McCarty’s obituary in The Kentucky Advocate stated when McCarty arrived in Kentucky he was “Armed with a rugged constitution, a strong intellect, energy and ambition, he fought his way steadily to the front and long before old age overtook him he was well off in this world’s goods. Years ago he was a leading factor in the building railroads.

“Personally, Col. McCarty was a fine gentleman, companionable, charitable, faithful to his church and to his friends.”

He also was a farmer and raised wheat on his farm near Danville.

He listed 2,000 bushels of Northern Fultz or Longberry wheat for sale in September 1884. His crop yielded 40 bushels per acre on his Stanford Road farm.

 

Census list family

 

In 1870, census records show Edward, 46, and his wife, Josephine McCarty, 27, living on Stanford Road near Danville.

He was listed as a farmer, and they had a son, James, 3; and stepchildren, John F. Bright, 10; William Bright, 8; and Maria Bright, 6.

Others listed in the household were his mother, Ann McCarty, 80; John, 46, and Sarah Cook, 31; John Delaney, 23; Clay Canady, 23; Carson Henry, 15; all working there; and Margaret, 17, and Sarah Jasper,17, domestic servants.

Edward had real estate valued at $22,500.

The 1880 Boyle County census lists Edward, 59, a farmer and widower; John Bright, 21, in school; and William Bright, 16, helper, both stepsons; Mariah Bright, 16, in school, stepdaughter; Jainey (Jane) Bright, 13, daughter, in school; Joseph Bright, 6 months; Synthiama Bailey, 45, cook; William Talbot, 75, farmer, and sons, Jeny, 30, and James, 20; farm hands.

 

Buried in Bellevue

 

Edward McCarty’s burial plot in Bellevue Cemetery is marked by a tall monument and a flat stone with his name and dates of birth and death.

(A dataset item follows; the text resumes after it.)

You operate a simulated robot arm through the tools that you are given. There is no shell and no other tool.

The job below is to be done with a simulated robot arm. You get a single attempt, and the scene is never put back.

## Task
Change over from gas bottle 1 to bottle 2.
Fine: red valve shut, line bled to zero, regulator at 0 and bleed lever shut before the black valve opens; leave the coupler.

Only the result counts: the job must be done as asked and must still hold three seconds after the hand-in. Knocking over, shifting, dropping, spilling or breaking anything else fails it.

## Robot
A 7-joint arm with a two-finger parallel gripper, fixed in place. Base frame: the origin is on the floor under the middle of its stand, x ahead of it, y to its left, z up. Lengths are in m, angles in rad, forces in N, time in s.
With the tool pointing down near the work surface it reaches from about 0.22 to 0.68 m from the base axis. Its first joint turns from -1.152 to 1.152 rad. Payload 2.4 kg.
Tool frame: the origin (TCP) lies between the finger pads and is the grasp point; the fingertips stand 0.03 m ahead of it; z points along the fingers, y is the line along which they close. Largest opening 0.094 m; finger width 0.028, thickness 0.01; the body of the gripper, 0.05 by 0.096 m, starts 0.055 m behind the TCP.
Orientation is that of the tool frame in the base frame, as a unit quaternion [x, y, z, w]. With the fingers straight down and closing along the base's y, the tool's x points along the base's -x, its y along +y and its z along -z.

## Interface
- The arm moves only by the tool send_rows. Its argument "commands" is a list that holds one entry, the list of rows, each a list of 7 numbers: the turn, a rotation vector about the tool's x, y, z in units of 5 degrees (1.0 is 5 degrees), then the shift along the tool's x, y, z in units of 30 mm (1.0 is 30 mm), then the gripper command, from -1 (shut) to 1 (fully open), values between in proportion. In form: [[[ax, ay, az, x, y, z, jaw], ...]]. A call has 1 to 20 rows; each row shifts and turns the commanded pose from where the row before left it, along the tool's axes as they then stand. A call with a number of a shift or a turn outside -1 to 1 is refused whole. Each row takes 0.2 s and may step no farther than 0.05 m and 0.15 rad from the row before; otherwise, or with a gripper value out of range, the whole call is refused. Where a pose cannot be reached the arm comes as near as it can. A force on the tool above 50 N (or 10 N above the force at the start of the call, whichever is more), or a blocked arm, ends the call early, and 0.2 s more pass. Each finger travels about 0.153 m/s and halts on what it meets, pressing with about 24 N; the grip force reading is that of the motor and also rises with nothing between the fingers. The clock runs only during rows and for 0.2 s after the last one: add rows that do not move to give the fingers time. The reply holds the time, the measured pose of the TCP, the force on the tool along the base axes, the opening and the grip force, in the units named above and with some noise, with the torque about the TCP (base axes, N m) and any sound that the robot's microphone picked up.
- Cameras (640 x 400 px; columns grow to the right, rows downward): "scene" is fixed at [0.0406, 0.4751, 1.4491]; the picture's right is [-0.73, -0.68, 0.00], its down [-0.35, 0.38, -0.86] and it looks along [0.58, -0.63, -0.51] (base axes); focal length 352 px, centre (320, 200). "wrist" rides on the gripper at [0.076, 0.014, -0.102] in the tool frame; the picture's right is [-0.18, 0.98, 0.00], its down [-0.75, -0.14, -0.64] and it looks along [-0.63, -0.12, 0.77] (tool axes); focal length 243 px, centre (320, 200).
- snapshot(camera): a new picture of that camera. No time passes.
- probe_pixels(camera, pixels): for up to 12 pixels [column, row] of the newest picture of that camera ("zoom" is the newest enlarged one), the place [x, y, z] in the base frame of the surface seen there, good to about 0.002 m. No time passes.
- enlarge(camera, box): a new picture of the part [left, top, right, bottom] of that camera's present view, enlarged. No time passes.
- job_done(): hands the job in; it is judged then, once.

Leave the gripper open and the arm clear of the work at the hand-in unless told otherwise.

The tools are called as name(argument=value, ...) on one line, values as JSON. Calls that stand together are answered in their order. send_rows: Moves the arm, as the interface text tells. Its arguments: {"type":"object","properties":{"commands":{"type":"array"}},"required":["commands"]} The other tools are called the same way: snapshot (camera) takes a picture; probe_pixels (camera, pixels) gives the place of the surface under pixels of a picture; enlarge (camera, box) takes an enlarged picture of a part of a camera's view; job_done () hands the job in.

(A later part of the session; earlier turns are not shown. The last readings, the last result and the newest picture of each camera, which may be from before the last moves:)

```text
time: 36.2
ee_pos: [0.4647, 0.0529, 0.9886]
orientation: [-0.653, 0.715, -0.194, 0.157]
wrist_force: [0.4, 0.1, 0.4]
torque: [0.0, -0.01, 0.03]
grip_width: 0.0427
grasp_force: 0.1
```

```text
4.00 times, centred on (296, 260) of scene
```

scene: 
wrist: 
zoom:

Edward and Josephine Smith Bright, a widow, were married December 26, 1865, in Lincoln County. They attended the Catholic Church.

He was born June 24, 1824, in Ireland. He died in Danville on January 23, 1900, at the age of 77 years.

He and his wife, Josephine (1842-1879), who died in Boyle County, are buried in Bellevue Cemetery.

They had one daughter, Jane, and a son, Edward Joseph, who died in 1885 of scarlet fever.

Jane married Edward P. Farrell (1862-1908) of Lexington, on Sept. 14, 1887, in Clark County, Indiana. He was a district attorney in Lexington and son of Patrick P. and Mary Farrell, both natives of Ireland.

Jane and Edward had three daughters, Josephine McDonald, Judith Bonnie and Jane Serpell.

Mrs. Farrell attended Nazareth College in Bardstown, and was a secretary to Senator James B. Beck and also worked for the Internal Revenue Collections office.

Jane died at the age of 89 in 1954. She and Edward are buried in Lexington.